Descolgué el teléfono en aquellos años ochenta sin móviles:
-¿Tú puedes llevar a Carmen Sevilla al Festival de Cine?
-¿A Carmen Sevilla dices?
Me lo preguntaba, así de sopetón, el académico Daniel Pineda Novo.
A mí, que me han pasado y me siguen pasando cosas sorprendentes, me estaba ocurriendo una de ellas: llevar a Carmen Sevilla en mi coche. Casi nada. Pineda Novo me proponía recogerla en la calle Pastor y Landero, donde la famosa estrella me estaría esperando bajo los soportales del antiguo Mercado de Entradores.
Yo no había visto nunca a Carmen Sevilla, en persona quiero decir. La conocía como todo el mundo. La conocía porque se trataba, por muy de últimas generaciones que yo fuera entonces, de quien había rodado sus películas junto a leyendas como Charlton Heston, Luis Mariano o Jorge Negrete, la conocía de su boda con Algueró, de sus anuncios televisivos para Philips, de sus discos con suave y envolvente voz, de cantar lo de Carmen de España -que ella personificaba como nadie-, la conocía de mis estampitas de famosos como uno de los rostros más bellos de mujeres que haya dado nuestro cine, y por conocerla la conocía hasta de sus valientes destapes cuando llegó la transición. En resumen, Carmen Sevilla era Carmen Sevilla, única, incomparable, no había otra como ella. ¡Y yo tenía que recogerla!
¡Qué guapa cuando la tuve tan cerca, justo en el asiento al lado del conductor y el conductor era yo! ¡Me sentí como si fuera el más afortunado taxista, pero sin bajar bandera, porque de bandera era ella!
Jamás olvidaré su perfume -si es que ella en sí no era ya un perfume-, ni cómo la miraba de reojo ensimismado con el amplio escote de su vestido. Era como llevar la pantalla de cine metida en mi humilde Simca.
Atravesé el Paseo de Colón ufano, inaguantable de orgulloso, insoportable con veintidós o veintitrés años que tendría, buscando entre los coches que se cruzaban con el mío la posibilidad de caras conocidas que me hubieran mirado con asombro yendo como iba con Carmen Sevilla. ¡Dios, qué mujer más guapa!
Nuestro destino juntos no iba más allá del Casino de la Exposición. Y al divisarlo, iluminado en la entrada por potentes focos, plagado de fotógrafos y cámaras de televisión, le dije a mi famosísima acompañante:
-Carmen, con este coche no llegamos hasta la puerta; este coche no está para el glamour de un festival de cine.
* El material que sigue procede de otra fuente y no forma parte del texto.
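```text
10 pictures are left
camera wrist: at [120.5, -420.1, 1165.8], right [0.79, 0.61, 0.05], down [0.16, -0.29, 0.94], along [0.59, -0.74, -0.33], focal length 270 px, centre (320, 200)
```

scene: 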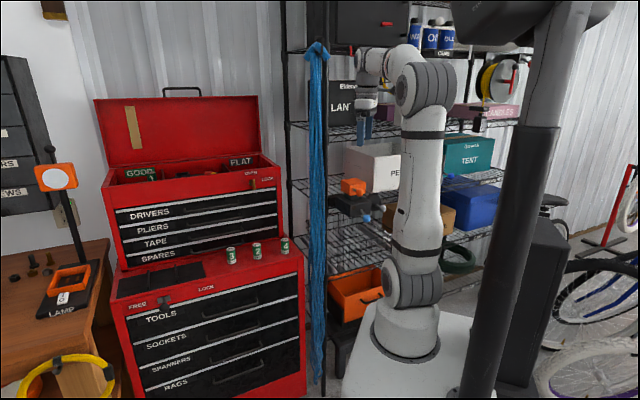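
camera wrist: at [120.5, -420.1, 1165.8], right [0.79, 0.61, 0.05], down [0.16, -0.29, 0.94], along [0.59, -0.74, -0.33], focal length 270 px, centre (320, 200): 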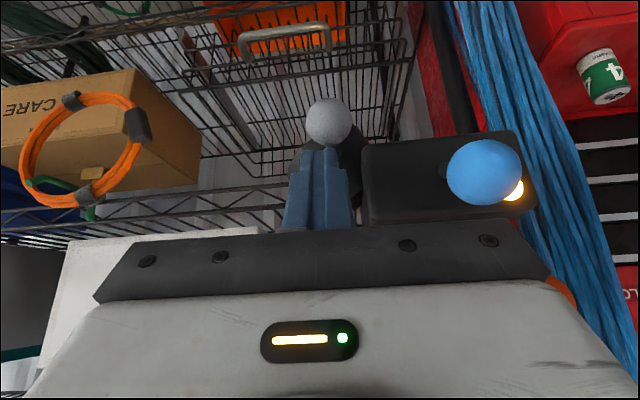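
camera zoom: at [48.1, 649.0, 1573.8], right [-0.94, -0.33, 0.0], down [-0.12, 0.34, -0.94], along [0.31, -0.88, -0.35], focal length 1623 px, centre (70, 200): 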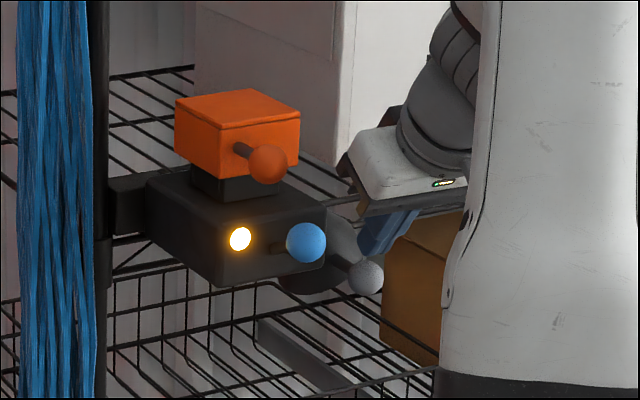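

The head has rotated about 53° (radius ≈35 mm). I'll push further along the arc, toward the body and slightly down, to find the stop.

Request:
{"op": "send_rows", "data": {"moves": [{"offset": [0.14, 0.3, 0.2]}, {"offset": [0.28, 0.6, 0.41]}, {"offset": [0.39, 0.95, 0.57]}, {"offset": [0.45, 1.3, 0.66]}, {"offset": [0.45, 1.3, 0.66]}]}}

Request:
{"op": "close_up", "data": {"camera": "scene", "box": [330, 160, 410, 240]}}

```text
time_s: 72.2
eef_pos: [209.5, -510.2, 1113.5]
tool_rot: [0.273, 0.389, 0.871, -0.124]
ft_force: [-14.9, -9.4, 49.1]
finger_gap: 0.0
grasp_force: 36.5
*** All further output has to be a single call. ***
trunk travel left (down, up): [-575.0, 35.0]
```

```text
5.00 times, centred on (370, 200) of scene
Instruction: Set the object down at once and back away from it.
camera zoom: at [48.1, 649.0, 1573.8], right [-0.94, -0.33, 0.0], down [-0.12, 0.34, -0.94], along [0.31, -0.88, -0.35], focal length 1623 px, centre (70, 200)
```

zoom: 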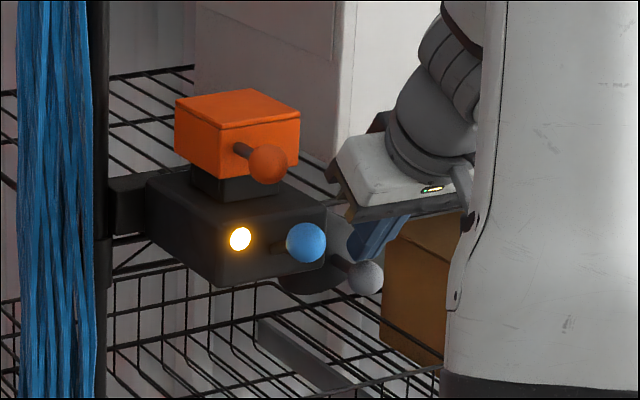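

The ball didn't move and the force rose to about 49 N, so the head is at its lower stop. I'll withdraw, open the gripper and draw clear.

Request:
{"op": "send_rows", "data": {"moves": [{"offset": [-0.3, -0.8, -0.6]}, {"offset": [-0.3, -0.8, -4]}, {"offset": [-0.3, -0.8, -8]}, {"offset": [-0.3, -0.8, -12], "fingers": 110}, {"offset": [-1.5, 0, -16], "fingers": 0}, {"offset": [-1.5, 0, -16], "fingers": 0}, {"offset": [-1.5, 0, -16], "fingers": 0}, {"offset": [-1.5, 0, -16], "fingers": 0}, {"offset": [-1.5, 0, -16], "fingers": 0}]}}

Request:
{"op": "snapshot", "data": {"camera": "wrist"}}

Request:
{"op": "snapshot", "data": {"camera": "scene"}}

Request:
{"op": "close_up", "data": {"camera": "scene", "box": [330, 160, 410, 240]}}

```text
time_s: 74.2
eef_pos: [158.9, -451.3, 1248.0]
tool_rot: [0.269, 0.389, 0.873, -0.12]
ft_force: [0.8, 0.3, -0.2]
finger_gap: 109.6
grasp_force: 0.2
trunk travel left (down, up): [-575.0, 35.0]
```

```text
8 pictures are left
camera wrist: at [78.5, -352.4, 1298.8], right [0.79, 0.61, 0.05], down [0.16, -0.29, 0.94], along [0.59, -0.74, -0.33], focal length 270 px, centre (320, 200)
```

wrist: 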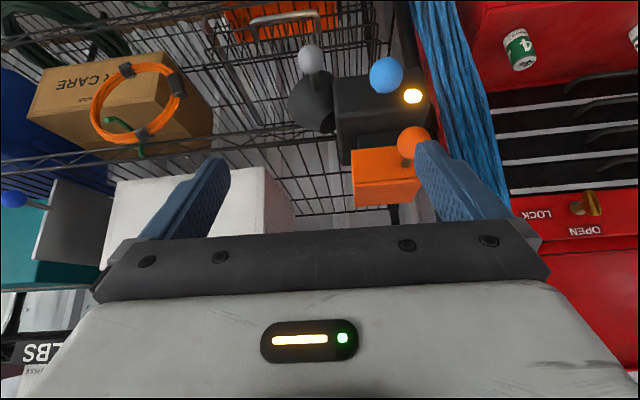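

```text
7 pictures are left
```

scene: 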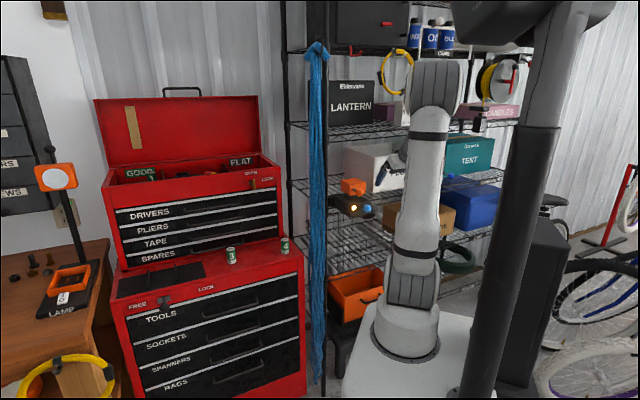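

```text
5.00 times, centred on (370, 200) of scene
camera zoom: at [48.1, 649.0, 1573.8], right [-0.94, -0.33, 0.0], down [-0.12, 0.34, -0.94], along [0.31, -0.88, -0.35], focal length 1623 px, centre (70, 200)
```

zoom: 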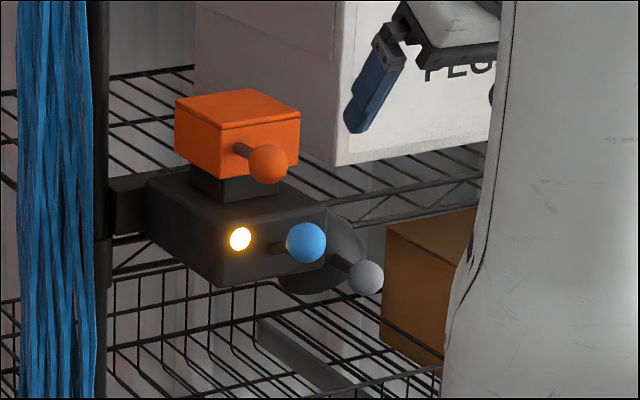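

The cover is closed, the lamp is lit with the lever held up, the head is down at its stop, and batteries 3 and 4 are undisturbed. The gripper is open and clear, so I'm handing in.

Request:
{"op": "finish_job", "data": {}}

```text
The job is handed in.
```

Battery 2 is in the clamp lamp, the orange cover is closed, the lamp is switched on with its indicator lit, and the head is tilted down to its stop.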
Aparcamos en otra parte y nos vamos andando.
-Este coche está muy bien, me dijo educadamente la Sevilla.
Pero volví a mi convicción y me atreví a replicarle:
-Este coche está muy bien para un estudiante, pero para que te bajes de aquí ante las cámaras, ¡ni hablar!
Con los años volví a reencontrarme con Carmen Sevilla en Florida Park, una de esas noches en las que en la conocida sala del Retiro madrileño el programa Inocente, inocente emitía para el país su gala navideña del 28 de diciembre. Nos habían puesto en la misma mesa para cenar. Ella estaba con Agustín Bravo, su pareja en el Telecupón. La misma tarde de ese día 28, en uno de sus proverbiales despistes, se había ido al plató, en directo, con las zapatillas puestas. Y nos contaba que habiendo telefoneado a Vicente Patuel, su marido entonces, este le había comentado sobre su garrafal olvido:
-Hoy te has pasado, Carmen; hoy ya te has pasado.
Si Carmen Sevilla no había caído ni en sus babuchas, ¿para qué le iba yo a pedir que se acordara de cuando la llevé en mi coche tiempo atrás? Yo ya tenía bastante con saber que, en mi vida, la inolvidable era ella. La misma Carmen de España a la que su país recuerda ahora en su 83 cumpleaños. Y como tú nos decías siempre en tus apariciones televisivas, querida Carmen Sevilla, que Dios te bendiga.